Task brief
Give back the whole listing exactly as shown. The answer is a JSON array that holds each line as a string and skips blank lines.

Supplied data
════

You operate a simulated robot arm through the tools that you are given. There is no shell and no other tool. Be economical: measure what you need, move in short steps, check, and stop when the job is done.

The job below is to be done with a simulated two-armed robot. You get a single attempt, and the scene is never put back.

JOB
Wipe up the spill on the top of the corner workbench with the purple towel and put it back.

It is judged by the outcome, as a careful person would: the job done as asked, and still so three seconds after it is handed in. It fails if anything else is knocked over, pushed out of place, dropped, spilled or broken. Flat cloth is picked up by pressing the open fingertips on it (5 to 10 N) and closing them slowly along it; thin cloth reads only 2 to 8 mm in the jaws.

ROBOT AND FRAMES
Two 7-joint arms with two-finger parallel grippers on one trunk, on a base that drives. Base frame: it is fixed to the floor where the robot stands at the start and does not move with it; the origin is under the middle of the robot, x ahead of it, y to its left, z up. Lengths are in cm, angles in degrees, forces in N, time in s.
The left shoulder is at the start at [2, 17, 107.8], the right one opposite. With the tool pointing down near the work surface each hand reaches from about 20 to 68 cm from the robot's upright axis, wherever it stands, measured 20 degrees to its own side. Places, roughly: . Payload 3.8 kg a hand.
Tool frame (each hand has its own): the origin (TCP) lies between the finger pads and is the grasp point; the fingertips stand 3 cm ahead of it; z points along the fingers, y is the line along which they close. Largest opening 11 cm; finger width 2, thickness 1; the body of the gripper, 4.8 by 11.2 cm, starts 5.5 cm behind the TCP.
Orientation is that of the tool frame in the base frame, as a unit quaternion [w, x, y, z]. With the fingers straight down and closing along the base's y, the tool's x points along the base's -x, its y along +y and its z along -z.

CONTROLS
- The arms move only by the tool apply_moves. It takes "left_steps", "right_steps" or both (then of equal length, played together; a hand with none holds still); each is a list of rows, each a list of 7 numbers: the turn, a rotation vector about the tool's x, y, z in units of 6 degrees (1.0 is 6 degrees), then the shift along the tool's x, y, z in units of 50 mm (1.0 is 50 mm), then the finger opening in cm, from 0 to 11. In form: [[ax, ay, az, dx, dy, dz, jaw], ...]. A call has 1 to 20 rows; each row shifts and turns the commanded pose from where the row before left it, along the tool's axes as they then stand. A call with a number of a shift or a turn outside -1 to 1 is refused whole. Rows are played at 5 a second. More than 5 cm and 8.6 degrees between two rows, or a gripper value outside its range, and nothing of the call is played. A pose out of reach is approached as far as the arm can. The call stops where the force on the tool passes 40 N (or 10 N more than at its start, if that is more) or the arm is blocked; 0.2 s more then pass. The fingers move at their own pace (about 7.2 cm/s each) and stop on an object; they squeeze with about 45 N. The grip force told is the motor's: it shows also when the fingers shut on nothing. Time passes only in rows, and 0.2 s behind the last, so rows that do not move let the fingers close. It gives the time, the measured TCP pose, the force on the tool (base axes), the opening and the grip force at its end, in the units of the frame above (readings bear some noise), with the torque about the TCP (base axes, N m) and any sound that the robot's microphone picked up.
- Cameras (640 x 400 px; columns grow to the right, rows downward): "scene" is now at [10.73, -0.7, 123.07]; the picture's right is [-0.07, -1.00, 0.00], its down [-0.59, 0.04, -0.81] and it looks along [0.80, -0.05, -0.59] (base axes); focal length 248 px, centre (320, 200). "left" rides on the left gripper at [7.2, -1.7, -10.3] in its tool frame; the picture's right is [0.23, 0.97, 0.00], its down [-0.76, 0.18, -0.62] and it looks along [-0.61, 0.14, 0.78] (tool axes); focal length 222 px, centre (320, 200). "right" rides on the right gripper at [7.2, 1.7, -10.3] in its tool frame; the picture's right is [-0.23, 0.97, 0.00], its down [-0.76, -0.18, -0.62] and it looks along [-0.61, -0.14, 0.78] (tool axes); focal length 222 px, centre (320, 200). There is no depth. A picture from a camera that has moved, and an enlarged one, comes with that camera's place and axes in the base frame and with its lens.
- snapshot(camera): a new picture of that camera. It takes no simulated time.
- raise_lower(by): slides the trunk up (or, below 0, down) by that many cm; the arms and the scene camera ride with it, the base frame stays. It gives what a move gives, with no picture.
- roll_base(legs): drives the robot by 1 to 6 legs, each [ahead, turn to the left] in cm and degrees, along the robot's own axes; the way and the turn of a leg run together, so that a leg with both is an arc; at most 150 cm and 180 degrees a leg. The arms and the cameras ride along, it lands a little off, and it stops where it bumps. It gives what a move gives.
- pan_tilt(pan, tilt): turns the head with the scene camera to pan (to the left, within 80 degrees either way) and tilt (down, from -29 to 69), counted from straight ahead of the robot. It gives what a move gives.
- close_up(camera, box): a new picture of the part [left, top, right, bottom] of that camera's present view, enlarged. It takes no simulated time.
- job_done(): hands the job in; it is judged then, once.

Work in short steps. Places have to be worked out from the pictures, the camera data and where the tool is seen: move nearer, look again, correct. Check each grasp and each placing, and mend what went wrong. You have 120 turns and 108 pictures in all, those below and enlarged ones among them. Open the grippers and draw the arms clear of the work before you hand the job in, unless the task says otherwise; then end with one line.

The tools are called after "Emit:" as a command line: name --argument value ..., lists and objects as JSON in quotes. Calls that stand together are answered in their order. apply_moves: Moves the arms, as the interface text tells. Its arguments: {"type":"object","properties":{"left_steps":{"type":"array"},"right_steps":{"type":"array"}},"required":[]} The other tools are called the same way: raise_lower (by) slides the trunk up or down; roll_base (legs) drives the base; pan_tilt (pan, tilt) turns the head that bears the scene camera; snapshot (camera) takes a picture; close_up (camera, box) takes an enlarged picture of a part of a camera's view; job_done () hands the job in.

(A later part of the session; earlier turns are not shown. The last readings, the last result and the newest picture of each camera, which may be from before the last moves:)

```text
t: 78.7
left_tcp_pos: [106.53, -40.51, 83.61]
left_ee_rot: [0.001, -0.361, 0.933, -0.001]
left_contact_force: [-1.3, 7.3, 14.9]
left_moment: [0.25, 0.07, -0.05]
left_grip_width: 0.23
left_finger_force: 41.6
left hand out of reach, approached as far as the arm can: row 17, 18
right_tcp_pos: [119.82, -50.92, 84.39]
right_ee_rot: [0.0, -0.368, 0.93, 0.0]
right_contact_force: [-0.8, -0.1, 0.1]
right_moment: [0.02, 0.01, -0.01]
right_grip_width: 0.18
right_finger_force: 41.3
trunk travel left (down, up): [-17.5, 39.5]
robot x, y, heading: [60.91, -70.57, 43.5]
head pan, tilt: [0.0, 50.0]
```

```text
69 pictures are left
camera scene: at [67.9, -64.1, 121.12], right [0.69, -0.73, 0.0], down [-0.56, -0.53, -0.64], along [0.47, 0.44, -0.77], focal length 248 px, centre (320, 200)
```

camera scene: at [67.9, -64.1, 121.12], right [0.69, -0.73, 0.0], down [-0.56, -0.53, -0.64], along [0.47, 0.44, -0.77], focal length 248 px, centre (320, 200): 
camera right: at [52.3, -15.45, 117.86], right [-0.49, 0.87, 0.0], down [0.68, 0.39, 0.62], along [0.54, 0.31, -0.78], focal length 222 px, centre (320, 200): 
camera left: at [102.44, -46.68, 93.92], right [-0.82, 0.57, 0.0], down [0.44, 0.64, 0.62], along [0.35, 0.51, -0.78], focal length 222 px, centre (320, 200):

════

Correct result
[
  "You operate a simulated robot arm through the tools that you are given. There is no shell and no other tool. Be economical: measure what you need, move in short steps, check, and stop when the job is done.",
  "The job below is to be done with a simulated two-armed robot. You get a single attempt, and the scene is never put back.",
  "JOB",
  "Wipe up the spill on the top of the corner workbench with the purple towel and put it back.",
  "It is judged by the outcome, as a careful person would: the job done as asked, and still so three seconds after it is handed in. It fails if anything else is knocked over, pushed out of place, dropped, spilled or broken. Flat cloth is picked up by pressing the open fingertips on it (5 to 10 N) and closing them slowly along it; thin cloth reads only 2 to 8 mm in the jaws.",
  "ROBOT AND FRAMES",
  "Two 7-joint arms with two-finger parallel grippers on one trunk, on a base that drives. Base frame: it is fixed to the floor where the robot stands at the start and does not move with it; the origin is under the middle of the robot, x ahead of it, y to its left, z up. Lengths are in cm, angles in degrees, forces in N, time in s.",
  "The left shoulder is at the start at [2, 17, 107.8], the right one opposite. With the tool pointing down near the work surface each hand reaches from about 20 to 68 cm from the robot's upright axis, wherever it stands, measured 20 degrees to its own side. Places, roughly: . Payload 3.8 kg a hand.",
  "Tool frame (each hand has its own): the origin (TCP) lies between the finger pads and is the grasp point; the fingertips stand 3 cm ahead of it; z points along the fingers, y is the line along which they close. Largest opening 11 cm; finger width 2, thickness 1; the body of the gripper, 4.8 by 11.2 cm, starts 5.5 cm behind the TCP.",
  "Orientation is that of the tool frame in the base frame, as a unit quaternion [w, x, y, z]. With the fingers straight down and closing along the base's y, the tool's x points along the base's -x, its y along +y and its z along -z.",
  "CONTROLS",
  "- The arms move only by the tool apply_moves. It takes \"left_steps\", \"right_steps\" or both (then of equal length, played together; a hand with none holds still); each is a list of rows, each a list of 7 numbers: the turn, a rotation vector about the tool's x, y, z in units of 6 degrees (1.0 is 6 degrees), then the shift along the tool's x, y, z in units of 50 mm (1.0 is 50 mm), then the finger opening in cm, from 0 to 11. In form: [[ax, ay, az, dx, dy, dz, jaw], ...]. A call has 1 to 20 rows; each row shifts and turns the commanded pose from where the row before left it, along the tool's axes as they then stand. A call with a number of a shift or a turn outside -1 to 1 is refused whole. Rows are played at 5 a second. More than 5 cm and 8.6 degrees between two rows, or a gripper value outside its range, and nothing of the call is played. A pose out of reach is approached as far as the arm can. The call stops where the force on the tool passes 40 N (or 10 N more than at its start, if that is more) or the arm is blocked; 0.2 s more then pass. The fingers move at their own pace (about 7.2 cm/s each) and stop on an object; they squeeze with about 45 N. The grip force told is the motor's: it shows also when the fingers shut on nothing. Time passes only in rows, and 0.2 s behind the last, so rows that do not move let the fingers close. It gives the time, the measured TCP pose, the force on the tool (base axes), the opening and the grip force at its end, in the units of the frame above (readings bear some noise), with the torque about the TCP (base axes, N m) and any sound that the robot's microphone picked up.",
  "- Cameras (640 x 400 px; columns grow to the right, rows downward): \"scene\" is now at [10.73, -0.7, 123.07]; the picture's right is [-0.07, -1.00, 0.00], its down [-0.59, 0.04, -0.81] and it looks along [0.80, -0.05, -0.59] (base axes); focal length 248 px, centre (320, 200). \"left\" rides on the left gripper at [7.2, -1.7, -10.3] in its tool frame; the picture's right is [0.23, 0.97, 0.00], its down [-0.76, 0.18, -0.62] and it looks along [-0.61, 0.14, 0.78] (tool axes); focal length 222 px, centre (320, 200). \"right\" rides on the right gripper at [7.2, 1.7, -10.3] in its tool frame; the picture's right is [-0.23, 0.97, 0.00], its down [-0.76, -0.18, -0.62] and it looks along [-0.61, -0.14, 0.78] (tool axes); focal length 222 px, centre (320, 200). There is no depth. A picture from a camera that has moved, and an enlarged one, comes with that camera's place and axes in the base frame and with its lens.",
  "- snapshot(camera): a new picture of that camera. It takes no simulated time.",
  "- raise_lower(by): slides the trunk up (or, below 0, down) by that many cm; the arms and the scene camera ride with it, the base frame stays. It gives what a move gives, with no picture.",
  "- roll_base(legs): drives the robot by 1 to 6 legs, each [ahead, turn to the left] in cm and degrees, along the robot's own axes; the way and the turn of a leg run together, so that a leg with both is an arc; at most 150 cm and 180 degrees a leg. The arms and the cameras ride along, it lands a little off, and it stops where it bumps. It gives what a move gives.",
  "- pan_tilt(pan, tilt): turns the head with the scene camera to pan (to the left, within 80 degrees either way) and tilt (down, from -29 to 69), counted from straight ahead of the robot. It gives what a move gives.",
  "- close_up(camera, box): a new picture of the part [left, top, right, bottom] of that camera's present view, enlarged. It takes no simulated time.",
  "- job_done(): hands the job in; it is judged then, once.",
  "Work in short steps. Places have to be worked out from the pictures, the camera data and where the tool is seen: move nearer, look again, correct. Check each grasp and each placing, and mend what went wrong. You have 120 turns and 108 pictures in all, those below and enlarged ones among them. Open the grippers and draw the arms clear of the work before you hand the job in, unless the task says otherwise; then end with one line.",
  "The tools are called after \"Emit:\" as a command line: name --argument value ..., lists and objects as JSON in quotes. Calls that stand together are answered in their order. apply_moves: Moves the arms, as the interface text tells. Its arguments: {\"type\":\"object\",\"properties\":{\"left_steps\":{\"type\":\"array\"},\"right_steps\":{\"type\":\"array\"}},\"required\":[]} The other tools are called the same way: raise_lower (by) slides the trunk up or down; roll_base (legs) drives the base; pan_tilt (pan, tilt) turns the head that bears the scene camera; snapshot (camera) takes a picture; close_up (camera, box) takes an enlarged picture of a part of a camera's view; job_done () hands the job in.",
  "(A later part of the session; earlier turns are not shown. The last readings, the last result and the newest picture of each camera, which may be from before the last moves:)",
  "```text",
  "t: 78.7",
  "left_tcp_pos: [106.53, -40.51, 83.61]",
  "left_ee_rot: [0.001, -0.361, 0.933, -0.001]",
  "left_contact_force: [-1.3, 7.3, 14.9]",
  "left_moment: [0.25, 0.07, -0.05]",
  "left_grip_width: 0.23",
  "left_finger_force: 41.6",
  "left hand out of reach, approached as far as the arm can: row 17, 18",
  "right_tcp_pos: [119.82, -50.92, 84.39]",
  "right_ee_rot: [0.0, -0.368, 0.93, 0.0]",
  "right_contact_force: [-0.8, -0.1, 0.1]",
  "right_moment: [0.02, 0.01, -0.01]",
  "right_grip_width: 0.18",
  "right_finger_force: 41.3",
  "trunk travel left (down, up): [-17.5, 39.5]",
  "robot x, y, heading: [60.91, -70.57, 43.5]",
  "head pan, tilt: [0.0, 50.0]",
  "```",
  "```text",
  "69 pictures are left",
  "camera scene: at [67.9, -64.1, 121.12], right [0.69, -0.73, 0.0], down [-0.56, -0.53, -0.64], along [0.47, 0.44, -0.77], focal length 248 px, centre (320, 200)",
  "```",
  "camera scene: at [67.9, -64.1, 121.12], right [0.69, -0.73, 0.0], down [-0.56, -0.53, -0.64], along [0.47, 0.44, -0.77], focal length 248 px, centre (320, 200): ",
  "camera right: at [52.3, -15.45, 117.86], right [-0.49, 0.87, 0.0], down [0.68, 0.39, 0.62], along [0.54, 0.31, -0.78], focal length 222 px, centre (320, 200): ",
  "camera left: at [102.44, -46.68, 93.92], right [-0.82, 0.57, 0.0], down [0.44, 0.64, 0.62], along [0.35, 0.51, -0.78], focal length 222 px, centre (320, 200):"
]